Longest Substring Without Repeating Characters in Swift

Longest Substring Without Repeating Characters Example solved in Swift

Hallo vrienden en familie, Leo hier. Today we will solve an interesting algorithm called Longest Substring Without Repeating Characters in Swift.

That algorithm is solved with a very common tactic on algorithmic challenges called the “Sliding Window” technique/pattern. But what is that?

The sliding window pattern consists in create a range, with beginning and end, that your answer is easily processed there. In our case, we will create a sliding window (a range of characters) that embraces our answers, and for each one of the new characters, we can compute if the window is still valid.

No more talking, let’s code! But first…  

 

Painting of The Day

The painting I chose is called Still Life at the Open Window by Juan Gris, 1925.

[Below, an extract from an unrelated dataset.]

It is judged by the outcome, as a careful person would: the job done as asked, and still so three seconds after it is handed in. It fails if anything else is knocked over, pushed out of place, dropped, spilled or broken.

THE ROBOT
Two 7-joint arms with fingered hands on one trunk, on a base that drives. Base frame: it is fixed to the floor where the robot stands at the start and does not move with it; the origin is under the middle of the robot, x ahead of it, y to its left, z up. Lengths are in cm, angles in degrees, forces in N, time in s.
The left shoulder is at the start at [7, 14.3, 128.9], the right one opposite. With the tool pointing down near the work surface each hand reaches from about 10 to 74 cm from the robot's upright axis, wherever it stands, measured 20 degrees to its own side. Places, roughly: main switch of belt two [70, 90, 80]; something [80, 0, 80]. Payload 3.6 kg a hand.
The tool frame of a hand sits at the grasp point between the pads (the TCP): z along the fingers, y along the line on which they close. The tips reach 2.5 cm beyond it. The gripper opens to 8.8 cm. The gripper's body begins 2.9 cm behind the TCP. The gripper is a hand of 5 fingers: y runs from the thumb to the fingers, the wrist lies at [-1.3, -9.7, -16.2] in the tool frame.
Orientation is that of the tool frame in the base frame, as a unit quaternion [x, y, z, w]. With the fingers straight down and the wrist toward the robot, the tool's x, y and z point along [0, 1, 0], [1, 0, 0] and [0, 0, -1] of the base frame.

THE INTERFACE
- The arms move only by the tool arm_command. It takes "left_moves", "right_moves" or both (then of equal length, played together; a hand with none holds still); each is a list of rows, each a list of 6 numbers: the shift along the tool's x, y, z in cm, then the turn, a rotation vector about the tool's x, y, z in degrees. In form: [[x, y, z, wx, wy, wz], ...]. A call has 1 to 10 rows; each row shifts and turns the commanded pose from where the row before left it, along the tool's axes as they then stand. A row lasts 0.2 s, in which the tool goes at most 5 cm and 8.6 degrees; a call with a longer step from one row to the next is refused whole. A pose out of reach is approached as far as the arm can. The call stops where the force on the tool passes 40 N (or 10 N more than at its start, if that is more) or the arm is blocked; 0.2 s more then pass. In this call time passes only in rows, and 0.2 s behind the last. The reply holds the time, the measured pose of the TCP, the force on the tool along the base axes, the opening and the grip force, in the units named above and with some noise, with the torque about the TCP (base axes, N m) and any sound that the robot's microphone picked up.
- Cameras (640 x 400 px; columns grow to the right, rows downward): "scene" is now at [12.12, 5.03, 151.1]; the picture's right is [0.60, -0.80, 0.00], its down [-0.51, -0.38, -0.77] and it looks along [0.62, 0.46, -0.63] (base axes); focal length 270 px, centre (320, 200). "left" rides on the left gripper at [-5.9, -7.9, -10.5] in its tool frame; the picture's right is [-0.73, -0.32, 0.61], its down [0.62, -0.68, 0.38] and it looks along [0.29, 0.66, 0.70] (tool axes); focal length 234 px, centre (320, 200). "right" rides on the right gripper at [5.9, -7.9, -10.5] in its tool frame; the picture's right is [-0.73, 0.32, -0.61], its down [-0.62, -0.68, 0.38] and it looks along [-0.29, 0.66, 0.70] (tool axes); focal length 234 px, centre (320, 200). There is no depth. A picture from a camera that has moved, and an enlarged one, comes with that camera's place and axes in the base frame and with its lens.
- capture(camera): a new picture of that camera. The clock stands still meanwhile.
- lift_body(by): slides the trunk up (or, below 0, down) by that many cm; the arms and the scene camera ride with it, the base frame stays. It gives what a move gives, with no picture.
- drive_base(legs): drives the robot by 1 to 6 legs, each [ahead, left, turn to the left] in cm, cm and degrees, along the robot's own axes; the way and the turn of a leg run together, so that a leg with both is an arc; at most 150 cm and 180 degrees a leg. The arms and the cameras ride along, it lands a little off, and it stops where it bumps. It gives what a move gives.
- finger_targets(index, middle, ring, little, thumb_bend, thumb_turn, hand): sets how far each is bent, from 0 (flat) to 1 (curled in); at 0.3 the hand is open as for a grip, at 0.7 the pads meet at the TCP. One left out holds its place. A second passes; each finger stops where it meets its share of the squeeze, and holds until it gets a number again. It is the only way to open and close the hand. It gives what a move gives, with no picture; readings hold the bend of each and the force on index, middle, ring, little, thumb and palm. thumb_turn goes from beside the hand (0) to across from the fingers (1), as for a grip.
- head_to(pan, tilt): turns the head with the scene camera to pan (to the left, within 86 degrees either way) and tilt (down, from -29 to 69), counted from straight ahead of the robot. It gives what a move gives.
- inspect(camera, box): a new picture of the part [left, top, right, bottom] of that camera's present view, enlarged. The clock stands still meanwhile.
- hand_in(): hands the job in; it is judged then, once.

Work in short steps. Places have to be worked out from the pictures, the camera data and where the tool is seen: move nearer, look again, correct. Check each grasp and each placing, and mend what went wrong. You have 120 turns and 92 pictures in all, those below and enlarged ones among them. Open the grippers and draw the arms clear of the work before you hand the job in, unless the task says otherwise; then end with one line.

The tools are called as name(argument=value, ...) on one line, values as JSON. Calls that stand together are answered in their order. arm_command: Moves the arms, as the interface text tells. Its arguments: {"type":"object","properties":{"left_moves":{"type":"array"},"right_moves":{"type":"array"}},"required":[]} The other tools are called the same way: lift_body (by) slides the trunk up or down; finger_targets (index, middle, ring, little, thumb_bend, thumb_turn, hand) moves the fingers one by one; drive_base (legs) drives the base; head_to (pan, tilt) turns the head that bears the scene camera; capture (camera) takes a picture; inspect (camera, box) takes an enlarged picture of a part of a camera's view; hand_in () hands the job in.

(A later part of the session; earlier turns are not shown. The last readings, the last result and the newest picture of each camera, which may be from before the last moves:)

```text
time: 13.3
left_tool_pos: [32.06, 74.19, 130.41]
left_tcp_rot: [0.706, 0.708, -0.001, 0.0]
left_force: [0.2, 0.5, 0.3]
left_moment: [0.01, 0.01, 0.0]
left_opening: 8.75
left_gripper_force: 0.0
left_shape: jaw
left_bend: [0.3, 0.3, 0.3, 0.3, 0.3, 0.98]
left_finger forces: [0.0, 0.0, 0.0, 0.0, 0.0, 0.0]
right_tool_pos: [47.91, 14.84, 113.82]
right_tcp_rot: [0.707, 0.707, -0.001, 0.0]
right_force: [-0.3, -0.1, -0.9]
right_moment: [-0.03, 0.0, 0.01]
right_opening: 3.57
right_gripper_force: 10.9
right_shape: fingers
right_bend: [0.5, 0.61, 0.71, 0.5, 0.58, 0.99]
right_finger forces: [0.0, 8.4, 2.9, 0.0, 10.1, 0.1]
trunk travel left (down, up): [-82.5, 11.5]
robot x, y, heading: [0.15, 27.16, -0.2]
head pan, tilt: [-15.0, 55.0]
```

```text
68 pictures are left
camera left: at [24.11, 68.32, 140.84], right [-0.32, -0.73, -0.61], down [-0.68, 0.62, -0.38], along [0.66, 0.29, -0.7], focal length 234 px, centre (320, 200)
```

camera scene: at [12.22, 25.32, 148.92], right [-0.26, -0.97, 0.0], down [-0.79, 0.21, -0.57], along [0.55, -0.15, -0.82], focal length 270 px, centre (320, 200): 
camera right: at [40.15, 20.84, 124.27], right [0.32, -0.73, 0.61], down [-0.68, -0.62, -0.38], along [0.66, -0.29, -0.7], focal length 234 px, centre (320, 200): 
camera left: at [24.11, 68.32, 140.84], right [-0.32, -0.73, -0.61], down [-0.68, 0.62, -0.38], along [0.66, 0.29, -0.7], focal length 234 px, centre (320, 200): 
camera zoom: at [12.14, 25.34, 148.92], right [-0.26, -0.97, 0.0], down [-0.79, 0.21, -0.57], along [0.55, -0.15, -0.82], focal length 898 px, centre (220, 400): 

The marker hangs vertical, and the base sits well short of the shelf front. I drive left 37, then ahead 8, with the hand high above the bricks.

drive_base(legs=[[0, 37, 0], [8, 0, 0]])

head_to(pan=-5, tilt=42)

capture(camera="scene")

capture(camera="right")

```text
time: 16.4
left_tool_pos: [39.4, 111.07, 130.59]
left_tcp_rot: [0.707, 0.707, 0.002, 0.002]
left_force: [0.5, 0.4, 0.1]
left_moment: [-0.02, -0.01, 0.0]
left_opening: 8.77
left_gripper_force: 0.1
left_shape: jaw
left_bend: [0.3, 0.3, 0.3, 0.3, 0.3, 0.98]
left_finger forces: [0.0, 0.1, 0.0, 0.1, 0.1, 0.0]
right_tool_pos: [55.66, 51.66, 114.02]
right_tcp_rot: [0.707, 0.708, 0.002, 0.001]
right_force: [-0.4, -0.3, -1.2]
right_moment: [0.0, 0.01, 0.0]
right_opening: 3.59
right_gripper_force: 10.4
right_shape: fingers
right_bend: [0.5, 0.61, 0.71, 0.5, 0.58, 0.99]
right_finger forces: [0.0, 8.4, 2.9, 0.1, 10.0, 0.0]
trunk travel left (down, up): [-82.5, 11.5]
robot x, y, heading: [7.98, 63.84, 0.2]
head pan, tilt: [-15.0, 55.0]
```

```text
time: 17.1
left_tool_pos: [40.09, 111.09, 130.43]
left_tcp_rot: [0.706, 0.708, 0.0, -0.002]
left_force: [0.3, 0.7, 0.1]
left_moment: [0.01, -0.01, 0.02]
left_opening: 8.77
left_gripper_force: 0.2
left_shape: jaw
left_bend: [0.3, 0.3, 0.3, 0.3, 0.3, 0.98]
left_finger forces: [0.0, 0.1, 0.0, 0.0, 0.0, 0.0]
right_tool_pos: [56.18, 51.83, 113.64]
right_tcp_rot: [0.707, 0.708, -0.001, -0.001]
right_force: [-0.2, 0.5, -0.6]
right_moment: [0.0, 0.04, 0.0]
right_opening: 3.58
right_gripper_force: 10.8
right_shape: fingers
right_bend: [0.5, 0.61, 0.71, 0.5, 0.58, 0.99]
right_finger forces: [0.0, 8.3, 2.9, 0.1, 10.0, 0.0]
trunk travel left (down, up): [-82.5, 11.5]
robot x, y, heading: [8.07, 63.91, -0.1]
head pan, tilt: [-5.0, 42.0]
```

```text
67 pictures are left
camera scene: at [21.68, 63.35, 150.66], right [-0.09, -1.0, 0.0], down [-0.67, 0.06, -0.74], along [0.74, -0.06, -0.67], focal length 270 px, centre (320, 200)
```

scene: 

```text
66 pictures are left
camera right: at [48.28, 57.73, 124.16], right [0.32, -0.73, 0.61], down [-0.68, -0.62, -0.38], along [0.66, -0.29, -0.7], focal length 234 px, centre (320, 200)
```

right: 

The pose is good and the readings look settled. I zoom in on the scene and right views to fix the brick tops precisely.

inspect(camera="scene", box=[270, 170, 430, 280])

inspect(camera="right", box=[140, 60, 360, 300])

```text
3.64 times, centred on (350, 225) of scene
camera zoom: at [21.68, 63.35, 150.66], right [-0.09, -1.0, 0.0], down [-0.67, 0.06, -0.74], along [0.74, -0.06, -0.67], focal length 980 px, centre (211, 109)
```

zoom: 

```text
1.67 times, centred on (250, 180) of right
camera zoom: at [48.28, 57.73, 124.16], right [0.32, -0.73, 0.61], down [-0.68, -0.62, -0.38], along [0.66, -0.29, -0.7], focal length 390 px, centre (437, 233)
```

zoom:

Juan Gris is recognized along with Pablo Picasso, Georges Braque, and Fernand Léger as one of the four major figures in Cubism, the avant-garde 20th-century art movement that revolutionized European painting and sculpture. Gris was born in 1887 in Madrid, where he later studied engineering from 1902 to 1904.

I chose this painting because as we are talking about the sliding window pattern, how about a cubism painting about windows?  

 

The Problem – Longest Substring Without Repeating Characters

Given a string s, find the length of the longest substring without repeating characters.

Today we will solve the leetcode problem number 3 in Swift. This is not a trivial medium problem. At first, looks simple but you will see that we will have to use some tricks to get this done. First, let’s describe the pseudo-algorithm of the sliding window solution.

  1. First, initialize two pointers one for the first character and one for the second.
  2. Create an additional hashmap structure to be our data structure to validate if every new character is unique. This hashmap will be [String:Bool], where we just need to put the characters that we need there and we can check in O(1) if they are unique.
  3. Then we will traverse the tree while the end pointer is smaller than the string array.
  4. For each iteration, we will read the current value of the end pointer character.
  5. If the hashmap we create in Step 2 doesn’t contain the new read character, we will add that character to the hashmap and update the max window value.
  6. If the hashmap we create in Step contains the new read character, we will have to manipulate the window size.
    1. First, we check where is the last invalid start for the new window. We do that by checking where is the same character inside the window. For example, if the window is “baca” the next valid window will be “ca”, we do that by checking every letter from the beginning until it is not the end letter or the start and end being the same index. Essentially here we are discarding all the first entries that don’t create a new valid window.
    2. Then we remove all entries of the hashmap created in step 2.
    3. Update the start to be one more of the last invalid we found in step 6.1 (start pointer will become the first valid)
    4. Create a new hashmap with the updated window.
  7. Update the end pointer giving it plus one.

 

And looks a lot, but in code is not that hard. I would say medium difficulty.  

 

Sliding Windows Types

Now you know why the name of the pattern is sliding window.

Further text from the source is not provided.